I had thought that my air-ship would be able to go against the wind that was then blowing, therefore I had intended to place it for the start at precisely the other end of the open space from that which I have described—that is, down stream, and not up stream in the air current with relation to the open space surrounded by trees. I would thus move out of the open space without difficulty, having the wind against me—for under such conditions the relative speed of the air-ship ought to be the difference between its absolute speed and the velocity of the wind—and so by going against the air current I should have plenty of time to rise and pass over the trees. Evidently it would be a mistake to place the air-ship at a point suitable for an ordinary balloon without motor and propeller.

And yet it was there that I did place it, not by my own will, but by the will of the professional aeronauts who came in the crowd to be present at my experiment. In vain I explained that by placing myself "up stream" in the wind with relation to the centre of the open space I should inevitably risk precipitating the air-ship against the trees before I would have time to rise above them, the speed of my propeller being superior to that of the wind then blowing.

All was useless. The aeronauts had never seen a dirigible balloon start off. They could not admit of its starting under other conditions than those of a spherical balloon, in spite of the essential difference between the two. As I was alone against them all I had the weakness to yield.

I started off from the spot they indicated, and within a second's time I tore my air-ship against the trees, as I had feared I should do. After this deny if you can the existence of a fulcrum in the air.

This accident at least served to show the effectiveness of my motor and propeller in the air to those who doubted it before.

I did not waste time in regrets. Two days later, on September 20th, I actually started from the same open space, this time choosing my own starting-point.

I passed over the tops of the trees without mishap, and at once began sailing around them, to give on the spot a first demonstration of the air-ship to the great crowd of Parisians that had assembled. I had their sympathy and applause then, as I have ever had it since; the Parisian public has always been a kind and enthusiastic witness of my efforts.
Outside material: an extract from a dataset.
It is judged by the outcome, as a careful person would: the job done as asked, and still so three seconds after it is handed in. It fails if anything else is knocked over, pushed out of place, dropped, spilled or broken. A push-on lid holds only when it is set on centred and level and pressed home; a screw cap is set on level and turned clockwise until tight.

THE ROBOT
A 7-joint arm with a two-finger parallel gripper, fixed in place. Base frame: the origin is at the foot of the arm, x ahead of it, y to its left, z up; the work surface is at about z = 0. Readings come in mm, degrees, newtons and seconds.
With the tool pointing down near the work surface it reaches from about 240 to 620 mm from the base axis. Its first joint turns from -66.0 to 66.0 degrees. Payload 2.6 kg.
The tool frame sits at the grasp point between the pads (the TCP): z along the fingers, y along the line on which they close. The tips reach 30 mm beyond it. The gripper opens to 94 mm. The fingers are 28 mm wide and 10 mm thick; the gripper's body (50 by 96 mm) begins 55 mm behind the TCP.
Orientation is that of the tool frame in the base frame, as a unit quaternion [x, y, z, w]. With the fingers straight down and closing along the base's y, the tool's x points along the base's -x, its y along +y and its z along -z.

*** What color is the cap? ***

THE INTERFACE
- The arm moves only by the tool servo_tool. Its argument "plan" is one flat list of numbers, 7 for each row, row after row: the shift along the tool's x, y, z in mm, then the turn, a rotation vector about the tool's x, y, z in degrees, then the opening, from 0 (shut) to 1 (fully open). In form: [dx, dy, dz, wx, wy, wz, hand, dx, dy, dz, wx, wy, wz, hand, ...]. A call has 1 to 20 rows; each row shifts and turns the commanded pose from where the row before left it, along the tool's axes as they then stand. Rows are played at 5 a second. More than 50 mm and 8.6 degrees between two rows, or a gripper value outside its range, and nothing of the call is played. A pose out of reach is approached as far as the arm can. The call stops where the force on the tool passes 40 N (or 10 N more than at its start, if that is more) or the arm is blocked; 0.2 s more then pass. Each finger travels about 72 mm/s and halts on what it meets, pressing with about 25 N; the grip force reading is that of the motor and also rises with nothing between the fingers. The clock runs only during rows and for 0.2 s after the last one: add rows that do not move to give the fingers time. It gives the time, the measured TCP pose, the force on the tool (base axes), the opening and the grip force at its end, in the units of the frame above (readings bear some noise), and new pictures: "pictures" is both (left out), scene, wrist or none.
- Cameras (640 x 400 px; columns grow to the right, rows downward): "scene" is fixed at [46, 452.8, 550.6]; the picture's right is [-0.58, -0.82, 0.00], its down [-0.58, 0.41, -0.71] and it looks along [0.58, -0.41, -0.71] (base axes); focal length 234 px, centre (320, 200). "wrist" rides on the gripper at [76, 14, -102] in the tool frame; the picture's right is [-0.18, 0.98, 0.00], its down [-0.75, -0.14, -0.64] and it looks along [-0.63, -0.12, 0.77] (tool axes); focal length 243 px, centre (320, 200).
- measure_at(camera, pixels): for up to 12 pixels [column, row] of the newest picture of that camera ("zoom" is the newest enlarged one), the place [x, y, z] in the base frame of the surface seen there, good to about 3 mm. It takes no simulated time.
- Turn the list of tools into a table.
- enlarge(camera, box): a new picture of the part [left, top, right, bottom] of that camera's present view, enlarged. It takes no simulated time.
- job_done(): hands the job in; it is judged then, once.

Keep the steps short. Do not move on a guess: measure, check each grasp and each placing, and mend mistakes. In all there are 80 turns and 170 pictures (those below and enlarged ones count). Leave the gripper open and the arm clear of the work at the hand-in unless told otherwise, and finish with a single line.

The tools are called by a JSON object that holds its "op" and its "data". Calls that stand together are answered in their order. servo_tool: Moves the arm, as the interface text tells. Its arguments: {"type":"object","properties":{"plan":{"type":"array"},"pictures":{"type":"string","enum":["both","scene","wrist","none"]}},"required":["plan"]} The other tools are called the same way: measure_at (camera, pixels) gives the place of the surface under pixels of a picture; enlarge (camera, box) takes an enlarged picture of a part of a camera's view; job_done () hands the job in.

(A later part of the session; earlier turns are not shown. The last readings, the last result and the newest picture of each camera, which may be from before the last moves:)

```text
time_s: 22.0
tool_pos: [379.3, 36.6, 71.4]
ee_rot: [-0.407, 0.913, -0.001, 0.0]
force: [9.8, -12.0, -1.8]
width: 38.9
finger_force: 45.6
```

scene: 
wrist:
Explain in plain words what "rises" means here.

Under the combined action of the propeller impulse, of the steering rudder, of the displacement of the guide rope, and of the two sacks of ballast sliding backward and forward as I willed, I had the satisfaction of making my evolutions in every direction—to right and left, and up and down.

Such a result encouraged me, and, being inexperienced, I made the great mistake of mounting high in the air to 400 metres (1300 feet), an altitude that is considered nothing for a spherical balloon, but which is absurd and uselessly dangerous for an air-ship under trial.

At this height I commanded a view of all the monuments of Paris. I continued my evolutions in the direction of the Longchamps racecourse, which from that day I chose for the scene of my aerial experiments.

So long as I continued to ascend the hydrogen increased in volume as a consequence of the atmospheric depression. So by its tension the balloon was kept taut, and everything went well. It was not the same when I began descending. The air pump, which was intended to compensate the contraction of the hydrogen, was of insufficient capacity. The balloon, a long cylinder, all at once began to fold in the middle like a pocket-knife, the tension of the cords became unequal, and the balloon envelope was on the point of being torn by them. At that moment I thought that all was over, the more so as the descent, which had begun, could no longer be checked by any of the usual means on board, where nothing worked.

The descent became a fall. Luckily, I was falling in the neighbourhood of the grassy turf of Bagatelle, where some big boys were flying kites. A sudden idea struck me. I cried to them to grasp the end of my guide rope, which had already touched the ground, and to run as fast as they could with it against the wind.

They were bright young fellows, and they grasped the idea and the rope at the same lucky instant. The effect of this help in extremis was immediate, and such as I had hoped. By the manœuvre we lessened the velocity of the fall, and so avoided what would have otherwise have been a bad shaking-up, to say the least.

I was saved for the first time. Thanking the brave boys, who continued aiding me to pack everything into the air-ship's basket, I finally secured a cab and took the relics back to Paris.